Local Girl Scouts explore STEM: Science, Technology, Engineering, and Math

It's not just camps, crafts, and cookies anymore.

The Girl Scouts organization has been steadily evolving to make sure young women are well-rounded in all aspects of life.

"Girl Scouts is girl-led, and all about girl empowerment, making sure that girls have a voice, find their path, and explore what they want to do with their lives," said Amber Trunzo, Regional Director for Girl Scouts in the Heart of Pennsylvania.

The organization now introduces Scouts of every age to science, technology, engineering, and math, or STEM, to help them see how they can improve the world—whether they're discovering how a car's engine runs, learning to manage finances, or exploring the digital world.

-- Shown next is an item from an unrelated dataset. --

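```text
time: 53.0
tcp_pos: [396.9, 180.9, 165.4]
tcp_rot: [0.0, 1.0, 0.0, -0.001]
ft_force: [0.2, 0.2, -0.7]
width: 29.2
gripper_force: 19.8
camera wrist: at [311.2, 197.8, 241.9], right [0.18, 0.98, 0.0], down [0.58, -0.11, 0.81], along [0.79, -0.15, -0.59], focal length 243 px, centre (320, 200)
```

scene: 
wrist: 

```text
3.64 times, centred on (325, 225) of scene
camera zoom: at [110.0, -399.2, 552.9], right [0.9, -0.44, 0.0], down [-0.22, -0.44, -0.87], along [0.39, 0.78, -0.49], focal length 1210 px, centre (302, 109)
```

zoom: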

"I like technology a lot," said Maddie Misliski of Dunmore.

"Last year I got to fly a drone from a laptop!"

Women make up about 50 percent of the country's workforce, but in the areas STEM, only 24 percent of those jobs are held by women.

Girl Scouts in The Heart of Pennsylvania now holds STEM expos, one of them this Saturday at East Stroudsburg University, where girls can conduct experiments and learn from experts in STEM fields.

"We put on these different expos to show the girls these businesses out there, and give them an opportunity to actually get their hands on and do some of these activities," said Trunzo.

"In STEM events you can do things like build stuff out of toothpicks and marshmallows and see if it will work because of its weight, it's fun" said Catherine Gilhooly.

"I could definitely see myself someday working in the area," said her sister Megan.

After this Saturday's event at ESU, the next Girl Scouts STEM Expo will be held at Millersville University on May 19th.